Even with students of color constantly advocating to change the campus, the university does little to actively give to communities, Salgado said. Currently, 476 students have signed a petition to prevent two Indigenous homes on campus — MEChA and Wunk Sheek — from being torn down for parking lots.
“These are all things that students of color actively know that [are] a reminder that we’re not welcome here for who we are,” Salgado said. “We are more welcome here because of what we get to provide as an image, tokenization, as an asset — so they are the drop of diversity, they’ll bring a different perspective into the conversation. Which [this] may be true a lot of times, but why do we have to [pay] to go to an institution for us to educate people?”
Results from the 2021 Campus Climate Survey demonstrate that historically underrepresented groups report less-positive experiences on campus.

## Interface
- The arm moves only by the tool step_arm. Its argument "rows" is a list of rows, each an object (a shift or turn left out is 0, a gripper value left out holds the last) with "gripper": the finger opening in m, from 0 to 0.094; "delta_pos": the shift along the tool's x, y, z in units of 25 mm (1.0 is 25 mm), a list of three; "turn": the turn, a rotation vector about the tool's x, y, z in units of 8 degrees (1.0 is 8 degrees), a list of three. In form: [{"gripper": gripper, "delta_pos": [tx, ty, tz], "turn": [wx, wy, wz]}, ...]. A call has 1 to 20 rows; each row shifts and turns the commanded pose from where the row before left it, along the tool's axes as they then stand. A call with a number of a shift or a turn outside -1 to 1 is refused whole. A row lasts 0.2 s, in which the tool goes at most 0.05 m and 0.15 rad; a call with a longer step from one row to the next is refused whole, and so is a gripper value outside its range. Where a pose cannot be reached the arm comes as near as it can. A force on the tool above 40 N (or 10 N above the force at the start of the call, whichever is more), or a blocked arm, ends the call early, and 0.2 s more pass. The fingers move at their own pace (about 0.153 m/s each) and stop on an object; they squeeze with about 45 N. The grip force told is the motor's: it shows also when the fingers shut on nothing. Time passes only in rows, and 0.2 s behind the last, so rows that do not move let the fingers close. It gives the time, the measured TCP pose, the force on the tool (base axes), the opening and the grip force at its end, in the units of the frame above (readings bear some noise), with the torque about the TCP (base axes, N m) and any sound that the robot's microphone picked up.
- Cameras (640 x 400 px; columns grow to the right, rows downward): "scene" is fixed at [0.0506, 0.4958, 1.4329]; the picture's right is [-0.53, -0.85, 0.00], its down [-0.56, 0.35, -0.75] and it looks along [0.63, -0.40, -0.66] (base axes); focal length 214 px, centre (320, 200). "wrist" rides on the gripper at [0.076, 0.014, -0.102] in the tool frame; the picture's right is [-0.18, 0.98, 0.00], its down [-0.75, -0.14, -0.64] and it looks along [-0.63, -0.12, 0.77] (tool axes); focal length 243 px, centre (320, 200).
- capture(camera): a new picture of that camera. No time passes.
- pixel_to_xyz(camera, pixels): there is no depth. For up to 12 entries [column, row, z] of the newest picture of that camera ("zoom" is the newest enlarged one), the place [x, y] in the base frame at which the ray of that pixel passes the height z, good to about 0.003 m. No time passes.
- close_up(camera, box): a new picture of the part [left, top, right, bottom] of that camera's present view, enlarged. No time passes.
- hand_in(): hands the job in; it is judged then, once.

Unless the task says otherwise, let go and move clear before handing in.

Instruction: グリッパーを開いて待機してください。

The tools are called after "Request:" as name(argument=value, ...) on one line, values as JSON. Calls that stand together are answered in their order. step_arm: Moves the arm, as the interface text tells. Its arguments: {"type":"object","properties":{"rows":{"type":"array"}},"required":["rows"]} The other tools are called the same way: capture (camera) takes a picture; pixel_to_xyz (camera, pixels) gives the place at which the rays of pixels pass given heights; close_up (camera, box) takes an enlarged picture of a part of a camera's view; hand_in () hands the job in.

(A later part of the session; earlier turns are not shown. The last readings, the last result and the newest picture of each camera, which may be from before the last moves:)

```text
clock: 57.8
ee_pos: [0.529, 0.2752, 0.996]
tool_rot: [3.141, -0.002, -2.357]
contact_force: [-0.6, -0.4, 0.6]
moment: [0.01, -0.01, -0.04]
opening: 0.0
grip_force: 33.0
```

Additionally, The Color of Drinking, an exploratory study at UW, investigated the impact of alcohol culture on students of color. The results found that nearly 62% of students of color experience microaggressions, while Black students consider leaving UW at three times the rate of white students, often citing the racial climate as the number one reason.
Over and over again, Salgado said, these surveys explain how students of color feel isolated, tokenized and unsupported, while the data reflects how UW stands in diversity.
Moving forward, Salgado said she hopes the university takes more accountability.
“[They should] acknowledge it, communicate to campus how they have messed up and do better for the future in ensuring that misrepresentation and misleading photo admission are not targeted towards seeing students as assets and from a transactional point,” Salgado said.
Editor’s Note: This article’s subhead was updated to reflect that only two UW students were shown in a photo that was circulated among student sources, while six UW students were involved in the photoshoot as a whole.